JAZ says "the compressed data is specific for one max frequency". Makes it sound like he refers to decoding to higher frequencies. Then the mention of Opus using 48kHz internally for all sample rates (though, afterwards I found an old discussion that suggest 44.1kHz *is* a problem).

Benski says "If you didn't know the sample rate, you wouldn't be able to decode the audio", makes it sound like just needing the rate for the math. And the "easily" in "can decode easily to sample rates that are multiples" like a problem of complexity.

QUOTE (saratoga @ Oct 7 2012, 21:16) *
QUOTE (jensend @ Oct 7 2012, 14:57) *
...sample those sinusoids at any intervals...

Could you explain what you mean more precisely?
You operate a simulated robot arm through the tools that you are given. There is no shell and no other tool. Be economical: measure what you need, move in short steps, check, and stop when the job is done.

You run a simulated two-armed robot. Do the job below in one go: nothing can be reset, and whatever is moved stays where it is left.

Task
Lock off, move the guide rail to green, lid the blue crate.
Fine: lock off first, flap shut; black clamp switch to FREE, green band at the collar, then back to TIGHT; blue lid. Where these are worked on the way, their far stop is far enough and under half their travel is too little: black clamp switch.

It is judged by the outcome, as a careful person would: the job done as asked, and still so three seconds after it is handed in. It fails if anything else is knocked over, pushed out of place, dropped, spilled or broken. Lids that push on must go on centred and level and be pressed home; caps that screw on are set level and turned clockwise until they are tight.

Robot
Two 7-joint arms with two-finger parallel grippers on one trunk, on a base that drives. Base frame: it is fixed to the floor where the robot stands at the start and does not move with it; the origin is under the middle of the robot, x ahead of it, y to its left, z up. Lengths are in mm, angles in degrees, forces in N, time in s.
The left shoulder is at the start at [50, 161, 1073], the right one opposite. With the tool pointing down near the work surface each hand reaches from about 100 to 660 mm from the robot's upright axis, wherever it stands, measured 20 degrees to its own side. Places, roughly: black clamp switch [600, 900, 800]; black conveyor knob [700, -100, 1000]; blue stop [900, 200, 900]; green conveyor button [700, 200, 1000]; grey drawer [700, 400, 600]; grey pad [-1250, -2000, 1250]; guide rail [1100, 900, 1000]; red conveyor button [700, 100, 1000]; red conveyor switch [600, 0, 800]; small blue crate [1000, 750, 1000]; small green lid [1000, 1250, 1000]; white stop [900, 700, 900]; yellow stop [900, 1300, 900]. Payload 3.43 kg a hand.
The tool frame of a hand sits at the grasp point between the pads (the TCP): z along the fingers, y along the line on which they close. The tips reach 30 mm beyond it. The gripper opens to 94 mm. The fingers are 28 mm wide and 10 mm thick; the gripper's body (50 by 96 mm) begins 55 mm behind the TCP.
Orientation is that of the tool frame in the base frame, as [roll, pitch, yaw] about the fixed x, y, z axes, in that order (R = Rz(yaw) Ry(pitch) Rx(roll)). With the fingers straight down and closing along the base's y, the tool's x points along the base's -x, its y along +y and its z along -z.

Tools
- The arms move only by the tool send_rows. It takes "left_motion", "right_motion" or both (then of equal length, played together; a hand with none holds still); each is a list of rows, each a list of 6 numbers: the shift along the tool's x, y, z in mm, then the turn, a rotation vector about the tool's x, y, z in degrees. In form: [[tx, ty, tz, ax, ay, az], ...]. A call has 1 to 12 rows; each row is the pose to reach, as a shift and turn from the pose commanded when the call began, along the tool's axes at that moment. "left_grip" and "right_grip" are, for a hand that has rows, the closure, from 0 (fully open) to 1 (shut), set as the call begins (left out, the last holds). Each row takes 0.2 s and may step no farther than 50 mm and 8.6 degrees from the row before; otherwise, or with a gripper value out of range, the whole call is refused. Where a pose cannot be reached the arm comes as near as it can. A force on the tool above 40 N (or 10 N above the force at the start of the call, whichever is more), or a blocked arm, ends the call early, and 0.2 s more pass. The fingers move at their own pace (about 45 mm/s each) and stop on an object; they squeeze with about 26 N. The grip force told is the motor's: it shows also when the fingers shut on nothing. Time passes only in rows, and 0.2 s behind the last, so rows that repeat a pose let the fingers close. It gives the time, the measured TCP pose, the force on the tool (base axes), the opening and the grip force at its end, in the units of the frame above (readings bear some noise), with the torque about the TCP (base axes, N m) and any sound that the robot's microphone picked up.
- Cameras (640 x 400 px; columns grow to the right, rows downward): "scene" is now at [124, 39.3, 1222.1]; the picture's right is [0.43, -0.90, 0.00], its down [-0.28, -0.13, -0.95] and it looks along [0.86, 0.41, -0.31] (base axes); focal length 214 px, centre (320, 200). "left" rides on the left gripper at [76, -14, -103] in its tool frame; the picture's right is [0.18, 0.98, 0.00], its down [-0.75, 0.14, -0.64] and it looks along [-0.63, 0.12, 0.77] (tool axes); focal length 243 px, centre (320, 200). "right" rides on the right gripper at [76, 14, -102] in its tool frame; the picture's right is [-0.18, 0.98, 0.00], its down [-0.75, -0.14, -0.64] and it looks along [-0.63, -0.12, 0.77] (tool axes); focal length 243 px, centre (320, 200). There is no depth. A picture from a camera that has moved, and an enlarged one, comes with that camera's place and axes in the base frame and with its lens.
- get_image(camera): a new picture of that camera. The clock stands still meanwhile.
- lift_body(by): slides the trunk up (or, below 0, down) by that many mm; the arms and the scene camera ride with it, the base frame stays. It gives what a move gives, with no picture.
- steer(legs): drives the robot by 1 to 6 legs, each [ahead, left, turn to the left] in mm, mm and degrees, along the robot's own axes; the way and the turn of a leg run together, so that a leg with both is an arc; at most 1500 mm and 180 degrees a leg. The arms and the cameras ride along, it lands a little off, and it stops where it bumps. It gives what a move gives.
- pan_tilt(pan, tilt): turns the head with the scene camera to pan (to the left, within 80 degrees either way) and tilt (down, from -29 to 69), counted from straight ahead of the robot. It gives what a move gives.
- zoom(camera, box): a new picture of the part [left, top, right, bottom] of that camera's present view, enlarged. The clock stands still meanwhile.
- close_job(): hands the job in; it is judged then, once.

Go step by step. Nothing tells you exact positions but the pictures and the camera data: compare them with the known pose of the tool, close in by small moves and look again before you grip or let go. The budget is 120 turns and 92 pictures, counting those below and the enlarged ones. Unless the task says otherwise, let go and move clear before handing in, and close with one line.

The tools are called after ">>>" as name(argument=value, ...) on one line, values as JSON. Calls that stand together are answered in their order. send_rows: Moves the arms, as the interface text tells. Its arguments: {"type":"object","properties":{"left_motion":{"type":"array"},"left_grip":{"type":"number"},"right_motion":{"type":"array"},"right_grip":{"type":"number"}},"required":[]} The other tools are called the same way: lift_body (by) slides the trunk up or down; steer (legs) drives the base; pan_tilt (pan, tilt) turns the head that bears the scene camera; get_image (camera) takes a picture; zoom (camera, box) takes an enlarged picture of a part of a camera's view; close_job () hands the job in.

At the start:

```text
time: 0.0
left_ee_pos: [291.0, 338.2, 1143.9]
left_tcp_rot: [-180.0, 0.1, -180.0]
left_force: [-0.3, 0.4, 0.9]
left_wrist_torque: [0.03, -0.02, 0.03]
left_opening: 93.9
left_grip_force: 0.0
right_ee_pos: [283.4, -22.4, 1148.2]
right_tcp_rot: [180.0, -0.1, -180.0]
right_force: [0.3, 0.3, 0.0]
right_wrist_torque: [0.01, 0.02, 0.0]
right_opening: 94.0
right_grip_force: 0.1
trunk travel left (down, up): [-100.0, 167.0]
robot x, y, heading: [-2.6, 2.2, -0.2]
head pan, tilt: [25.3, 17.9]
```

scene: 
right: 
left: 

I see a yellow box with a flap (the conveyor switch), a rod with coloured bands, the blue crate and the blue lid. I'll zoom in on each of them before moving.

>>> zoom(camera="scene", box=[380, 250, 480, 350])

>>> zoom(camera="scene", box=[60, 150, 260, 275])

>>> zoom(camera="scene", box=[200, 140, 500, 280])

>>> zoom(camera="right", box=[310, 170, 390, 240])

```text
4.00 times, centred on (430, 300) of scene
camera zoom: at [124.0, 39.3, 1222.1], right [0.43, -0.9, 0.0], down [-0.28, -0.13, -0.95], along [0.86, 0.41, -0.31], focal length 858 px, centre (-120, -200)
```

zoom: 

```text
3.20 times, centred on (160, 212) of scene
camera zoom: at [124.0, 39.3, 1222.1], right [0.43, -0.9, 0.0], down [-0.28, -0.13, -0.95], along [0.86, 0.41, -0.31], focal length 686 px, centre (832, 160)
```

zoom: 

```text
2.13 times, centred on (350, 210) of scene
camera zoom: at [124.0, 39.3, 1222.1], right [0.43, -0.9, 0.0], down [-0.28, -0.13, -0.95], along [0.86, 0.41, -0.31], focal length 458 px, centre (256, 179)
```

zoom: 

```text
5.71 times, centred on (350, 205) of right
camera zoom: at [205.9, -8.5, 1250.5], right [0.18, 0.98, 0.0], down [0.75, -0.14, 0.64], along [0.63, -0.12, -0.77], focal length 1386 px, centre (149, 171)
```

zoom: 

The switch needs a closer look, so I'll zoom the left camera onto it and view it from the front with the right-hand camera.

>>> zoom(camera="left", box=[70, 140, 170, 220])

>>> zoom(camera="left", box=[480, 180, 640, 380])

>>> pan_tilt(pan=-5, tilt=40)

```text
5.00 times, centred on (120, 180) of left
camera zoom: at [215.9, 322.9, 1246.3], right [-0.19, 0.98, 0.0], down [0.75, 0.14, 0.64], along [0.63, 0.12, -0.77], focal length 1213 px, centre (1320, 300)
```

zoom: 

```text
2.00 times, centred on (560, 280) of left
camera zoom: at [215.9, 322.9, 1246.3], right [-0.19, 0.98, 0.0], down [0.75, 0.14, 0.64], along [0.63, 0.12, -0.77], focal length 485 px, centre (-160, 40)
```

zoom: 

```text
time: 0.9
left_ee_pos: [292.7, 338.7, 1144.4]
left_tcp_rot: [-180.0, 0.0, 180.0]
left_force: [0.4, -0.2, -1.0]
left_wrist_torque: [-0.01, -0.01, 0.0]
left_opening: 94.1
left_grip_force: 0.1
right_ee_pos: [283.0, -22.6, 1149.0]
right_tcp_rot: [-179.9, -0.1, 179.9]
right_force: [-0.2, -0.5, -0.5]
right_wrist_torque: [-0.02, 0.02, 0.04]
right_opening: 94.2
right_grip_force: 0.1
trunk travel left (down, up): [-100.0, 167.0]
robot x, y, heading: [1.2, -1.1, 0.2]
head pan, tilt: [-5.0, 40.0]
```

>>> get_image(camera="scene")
Its difficult to understand what your idea is.

This is what I was wondering about. Perhaps it's just my oversimplified idea of what the transformed data represents. Taken to an extreme, let's say you have 10 seconds of 1kHz sine wave at a fixed level. If encoding ultimately just means storing the frequency, level, and phase, it seems you should be able to recreate that 1kHz sine wave with as many or as few samples as you'd like. What would actually be stored in such a case?

QUOTE (saratoga @ Oct 7 2012, 06:05) *
the sample rate determines which samples correspond to which frequencies.

What does "which samples correspond to which frequencies" mean?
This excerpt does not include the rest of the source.